▸ **GIVEN PROBLEM**:
Write out the material below again, unchanged.

▸ **SOURCE DATA**:
-=-=-

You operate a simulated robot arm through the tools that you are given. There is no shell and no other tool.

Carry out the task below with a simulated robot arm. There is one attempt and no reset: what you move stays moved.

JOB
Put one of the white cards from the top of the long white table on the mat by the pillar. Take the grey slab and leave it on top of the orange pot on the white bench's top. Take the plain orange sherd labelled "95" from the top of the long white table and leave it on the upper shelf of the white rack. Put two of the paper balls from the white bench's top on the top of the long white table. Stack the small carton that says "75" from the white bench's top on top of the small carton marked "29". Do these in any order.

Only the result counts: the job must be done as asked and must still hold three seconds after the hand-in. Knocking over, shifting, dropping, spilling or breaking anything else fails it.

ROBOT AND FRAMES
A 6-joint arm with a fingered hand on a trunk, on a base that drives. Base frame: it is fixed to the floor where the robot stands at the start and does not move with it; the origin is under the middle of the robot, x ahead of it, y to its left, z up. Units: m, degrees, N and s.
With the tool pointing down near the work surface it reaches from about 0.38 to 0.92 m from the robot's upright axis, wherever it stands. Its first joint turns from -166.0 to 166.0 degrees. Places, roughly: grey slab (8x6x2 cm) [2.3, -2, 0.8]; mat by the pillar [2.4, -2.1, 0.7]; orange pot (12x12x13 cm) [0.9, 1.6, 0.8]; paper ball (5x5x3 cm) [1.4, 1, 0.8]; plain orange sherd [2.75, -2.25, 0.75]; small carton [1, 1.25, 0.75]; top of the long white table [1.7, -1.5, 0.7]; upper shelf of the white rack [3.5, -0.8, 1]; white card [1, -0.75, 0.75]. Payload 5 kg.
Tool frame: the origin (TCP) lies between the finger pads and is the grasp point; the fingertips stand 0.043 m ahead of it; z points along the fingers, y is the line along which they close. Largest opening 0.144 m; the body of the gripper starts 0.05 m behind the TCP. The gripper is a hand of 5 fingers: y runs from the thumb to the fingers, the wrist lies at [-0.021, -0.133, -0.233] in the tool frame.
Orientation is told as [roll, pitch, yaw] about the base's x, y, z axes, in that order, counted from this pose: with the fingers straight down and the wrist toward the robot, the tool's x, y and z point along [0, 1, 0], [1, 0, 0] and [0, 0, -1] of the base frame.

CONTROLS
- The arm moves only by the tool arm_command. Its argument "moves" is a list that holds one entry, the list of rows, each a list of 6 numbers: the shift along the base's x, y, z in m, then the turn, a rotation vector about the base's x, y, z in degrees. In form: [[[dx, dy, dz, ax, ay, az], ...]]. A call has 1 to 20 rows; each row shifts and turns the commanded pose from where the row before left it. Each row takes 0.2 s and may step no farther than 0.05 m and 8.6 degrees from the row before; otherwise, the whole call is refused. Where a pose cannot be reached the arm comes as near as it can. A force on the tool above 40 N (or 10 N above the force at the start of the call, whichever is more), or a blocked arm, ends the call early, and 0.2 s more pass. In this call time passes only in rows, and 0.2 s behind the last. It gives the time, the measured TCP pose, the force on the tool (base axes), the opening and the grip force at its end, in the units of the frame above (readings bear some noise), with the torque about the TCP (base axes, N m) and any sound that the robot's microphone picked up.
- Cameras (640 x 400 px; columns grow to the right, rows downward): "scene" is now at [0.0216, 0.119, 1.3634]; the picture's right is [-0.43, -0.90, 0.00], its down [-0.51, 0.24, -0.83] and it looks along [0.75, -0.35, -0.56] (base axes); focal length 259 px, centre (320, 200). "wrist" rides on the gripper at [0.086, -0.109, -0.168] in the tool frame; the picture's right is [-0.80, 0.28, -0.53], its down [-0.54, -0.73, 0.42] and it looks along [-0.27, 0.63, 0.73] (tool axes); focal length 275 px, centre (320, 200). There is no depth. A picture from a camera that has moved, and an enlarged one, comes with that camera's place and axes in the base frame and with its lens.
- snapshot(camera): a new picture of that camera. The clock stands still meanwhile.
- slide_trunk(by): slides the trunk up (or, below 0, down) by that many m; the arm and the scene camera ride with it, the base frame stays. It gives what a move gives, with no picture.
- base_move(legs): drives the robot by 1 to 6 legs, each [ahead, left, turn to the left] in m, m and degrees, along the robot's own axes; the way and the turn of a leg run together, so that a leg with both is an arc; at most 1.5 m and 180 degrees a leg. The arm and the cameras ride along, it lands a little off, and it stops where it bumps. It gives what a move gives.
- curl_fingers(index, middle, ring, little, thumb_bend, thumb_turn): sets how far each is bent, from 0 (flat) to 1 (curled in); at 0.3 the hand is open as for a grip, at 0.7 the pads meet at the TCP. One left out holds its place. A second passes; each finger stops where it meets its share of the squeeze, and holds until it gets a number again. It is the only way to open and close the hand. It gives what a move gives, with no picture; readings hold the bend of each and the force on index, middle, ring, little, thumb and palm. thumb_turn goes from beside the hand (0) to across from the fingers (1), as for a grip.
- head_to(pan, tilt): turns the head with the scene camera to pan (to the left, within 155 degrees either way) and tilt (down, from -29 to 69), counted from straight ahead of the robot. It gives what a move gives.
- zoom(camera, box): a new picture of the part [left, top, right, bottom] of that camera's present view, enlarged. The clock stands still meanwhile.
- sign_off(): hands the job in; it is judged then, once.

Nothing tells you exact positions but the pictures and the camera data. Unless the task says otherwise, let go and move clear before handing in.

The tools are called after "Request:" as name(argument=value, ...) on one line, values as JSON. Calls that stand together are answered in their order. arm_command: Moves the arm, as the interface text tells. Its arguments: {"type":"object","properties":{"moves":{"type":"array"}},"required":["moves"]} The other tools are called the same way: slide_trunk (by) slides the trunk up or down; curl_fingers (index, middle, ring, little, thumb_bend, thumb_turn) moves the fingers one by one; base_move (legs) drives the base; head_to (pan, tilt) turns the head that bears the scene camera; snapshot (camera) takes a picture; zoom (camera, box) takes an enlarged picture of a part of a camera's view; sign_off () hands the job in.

-=-=-

▸ **OUTPUT FOR THIS TASK**:
You operate a simulated robot arm through the tools that you are given. There is no shell and no other tool.

Carry out the task below with a simulated robot arm. There is one attempt and no reset: what you move stays moved.

JOB
Put one of the white cards from the top of the long white table on the mat by the pillar. Take the grey slab and leave it on top of the orange pot on the white bench's top. Take the plain orange sherd labelled "95" from the top of the long white table and leave it on the upper shelf of the white rack. Put two of the paper balls from the white bench's top on the top of the long white table. Stack the small carton that says "75" from the white bench's top on top of the small carton marked "29". Do these in any order.

Only the result counts: the job must be done as asked and must still hold three seconds after the hand-in. Knocking over, shifting, dropping, spilling or breaking anything else fails it.

ROBOT AND FRAMES
A 6-joint arm with a fingered hand on a trunk, on a base that drives. Base frame: it is fixed to the floor where the robot stands at the start and does not move with it; the origin is under the middle of the robot, x ahead of it, y to its left, z up. Units: m, degrees, N and s.
With the tool pointing down near the work surface it reaches from about 0.38 to 0.92 m from the robot's upright axis, wherever it stands. Its first joint turns from -166.0 to 166.0 degrees. Places, roughly: grey slab (8x6x2 cm) [2.3, -2, 0.8]; mat by the pillar [2.4, -2.1, 0.7]; orange pot (12x12x13 cm) [0.9, 1.6, 0.8]; paper ball (5x5x3 cm) [1.4, 1, 0.8]; plain orange sherd [2.75, -2.25, 0.75]; small carton [1, 1.25, 0.75]; top of the long white table [1.7, -1.5, 0.7]; upper shelf of the white rack [3.5, -0.8, 1]; white card [1, -0.75, 0.75]. Payload 5 kg.
Tool frame: the origin (TCP) lies between the finger pads and is the grasp point; the fingertips stand 0.043 m ahead of it; z points along the fingers, y is the line along which they close. Largest opening 0.144 m; the body of the gripper starts 0.05 m behind the TCP. The gripper is a hand of 5 fingers: y runs from the thumb to the fingers, the wrist lies at [-0.021, -0.133, -0.233] in the tool frame.
Orientation is told as [roll, pitch, yaw] about the base's x, y, z axes, in that order, counted from this pose: with the fingers straight down and the wrist toward the robot, the tool's x, y and z point along [0, 1, 0], [1, 0, 0] and [0, 0, -1] of the base frame.

CONTROLS
- The arm moves only by the tool arm_command. Its argument "moves" is a list that holds one entry, the list of rows, each a list of 6 numbers: the shift along the base's x, y, z in m, then the turn, a rotation vector about the base's x, y, z in degrees. In form: [[[dx, dy, dz, ax, ay, az], ...]]. A call has 1 to 20 rows; each row shifts and turns the commanded pose from where the row before left it. Each row takes 0.2 s and may step no farther than 0.05 m and 8.6 degrees from the row before; otherwise, the whole call is refused. Where a pose cannot be reached the arm comes as near as it can. A force on the tool above 40 N (or 10 N above the force at the start of the call, whichever is more), or a blocked arm, ends the call early, and 0.2 s more pass. In this call time passes only in rows, and 0.2 s behind the last. It gives the time, the measured TCP pose, the force on the tool (base axes), the opening and the grip force at its end, in the units of the frame above (readings bear some noise), with the torque about the TCP (base axes, N m) and any sound that the robot's microphone picked up.
- Cameras (640 x 400 px; columns grow to the right, rows downward): "scene" is now at [0.0216, 0.119, 1.3634]; the picture's right is [-0.43, -0.90, 0.00], its down [-0.51, 0.24, -0.83] and it looks along [0.75, -0.35, -0.56] (base axes); focal length 259 px, centre (320, 200). "wrist" rides on the gripper at [0.086, -0.109, -0.168] in the tool frame; the picture's right is [-0.80, 0.28, -0.53], its down [-0.54, -0.73, 0.42] and it looks along [-0.27, 0.63, 0.73] (tool axes); focal length 275 px, centre (320, 200). There is no depth. A picture from a camera that has moved, and an enlarged one, comes with that camera's place and axes in the base frame and with its lens.
- snapshot(camera): a new picture of that camera. The clock stands still meanwhile.
- slide_trunk(by): slides the trunk up (or, below 0, down) by that many m; the arm and the scene camera ride with it, the base frame stays. It gives what a move gives, with no picture.
- base_move(legs): drives the robot by 1 to 6 legs, each [ahead, left, turn to the left] in m, m and degrees, along the robot's own axes; the way and the turn of a leg run together, so that a leg with both is an arc; at most 1.5 m and 180 degrees a leg. The arm and the cameras ride along, it lands a little off, and it stops where it bumps. It gives what a move gives.
- curl_fingers(index, middle, ring, little, thumb_bend, thumb_turn): sets how far each is bent, from 0 (flat) to 1 (curled in); at 0.3 the hand is open as for a grip, at 0.7 the pads meet at the TCP. One left out holds its place. A second passes; each finger stops where it meets its share of the squeeze, and holds until it gets a number again. It is the only way to open and close the hand. It gives what a move gives, with no picture; readings hold the bend of each and the force on index, middle, ring, little, thumb and palm. thumb_turn goes from beside the hand (0) to across from the fingers (1), as for a grip.
- head_to(pan, tilt): turns the head with the scene camera to pan (to the left, within 155 degrees either way) and tilt (down, from -29 to 69), counted from straight ahead of the robot. It gives what a move gives.
- zoom(camera, box): a new picture of the part [left, top, right, bottom] of that camera's present view, enlarged. The clock stands still meanwhile.
- sign_off(): hands the job in; it is judged then, once.

Nothing tells you exact positions but the pictures and the camera data. Unless the task says otherwise, let go and move clear before handing in.

The tools are called after "Request:" as name(argument=value, ...) on one line, values as JSON. Calls that stand together are answered in their order. arm_command: Moves the arm, as the interface text tells. Its arguments: {"type":"object","properties":{"moves":{"type":"array"}},"required":["moves"]} The other tools are called the same way: slide_trunk (by) slides the trunk up or down; curl_fingers (index, middle, ring, little, thumb_bend, thumb_turn) moves the fingers one by one; base_move (legs) drives the base; head_to (pan, tilt) turns the head that bears the scene camera; snapshot (camera) takes a picture; zoom (camera, box) takes an enlarged picture of a part of a camera's view; sign_off () hands the job in.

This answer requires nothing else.